_YOUR INSTRUCTIONS_
Copy every line of the listing exactly.

== == ==

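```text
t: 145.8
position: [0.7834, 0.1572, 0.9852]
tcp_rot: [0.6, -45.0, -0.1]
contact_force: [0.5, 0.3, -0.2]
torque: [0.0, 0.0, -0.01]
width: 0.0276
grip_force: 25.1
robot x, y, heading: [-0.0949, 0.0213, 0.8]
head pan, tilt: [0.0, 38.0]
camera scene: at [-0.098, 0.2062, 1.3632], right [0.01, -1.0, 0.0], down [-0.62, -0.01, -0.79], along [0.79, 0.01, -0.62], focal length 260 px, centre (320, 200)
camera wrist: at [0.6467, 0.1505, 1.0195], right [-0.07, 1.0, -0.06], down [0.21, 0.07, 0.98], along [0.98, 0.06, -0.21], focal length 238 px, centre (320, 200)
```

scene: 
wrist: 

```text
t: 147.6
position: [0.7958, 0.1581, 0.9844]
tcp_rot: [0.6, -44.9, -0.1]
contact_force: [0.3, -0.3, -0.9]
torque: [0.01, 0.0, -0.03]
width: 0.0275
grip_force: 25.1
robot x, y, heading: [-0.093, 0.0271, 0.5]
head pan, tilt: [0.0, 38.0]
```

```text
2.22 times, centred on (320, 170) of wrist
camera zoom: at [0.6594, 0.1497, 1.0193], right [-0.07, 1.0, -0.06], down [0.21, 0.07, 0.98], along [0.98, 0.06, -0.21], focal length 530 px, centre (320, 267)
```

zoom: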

== == ==

_OUTPUT_
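```text
t: 145.8
position: [0.7834, 0.1572, 0.9852]
tcp_rot: [0.6, -45.0, -0.1]
contact_force: [0.5, 0.3, -0.2]
torque: [0.0, 0.0, -0.01]
width: 0.0276
grip_force: 25.1
robot x, y, heading: [-0.0949, 0.0213, 0.8]
head pan, tilt: [0.0, 38.0]
camera scene: at [-0.098, 0.2062, 1.3632], right [0.01, -1.0, 0.0], down [-0.62, -0.01, -0.79], along [0.79, 0.01, -0.62], focal length 260 px, centre (320, 200)
camera wrist: at [0.6467, 0.1505, 1.0195], right [-0.07, 1.0, -0.06], down [0.21, 0.07, 0.98], along [0.98, 0.06, -0.21], focal length 238 px, centre (320, 200)
```

scene: 
wrist: 

```text
t: 147.6
position: [0.7958, 0.1581, 0.9844]
tcp_rot: [0.6, -44.9, -0.1]
contact_force: [0.3, -0.3, -0.9]
torque: [0.01, 0.0, -0.03]
width: 0.0275
grip_force: 25.1
robot x, y, heading: [-0.093, 0.0271, 0.5]
head pan, tilt: [0.0, 38.0]
```

```text
2.22 times, centred on (320, 170) of wrist
camera zoom: at [0.6594, 0.1497, 1.0193], right [-0.07, 1.0, -0.06], down [0.21, 0.07, 0.98], along [0.98, 0.06, -0.21], focal length 530 px, centre (320, 267)
```

zoom: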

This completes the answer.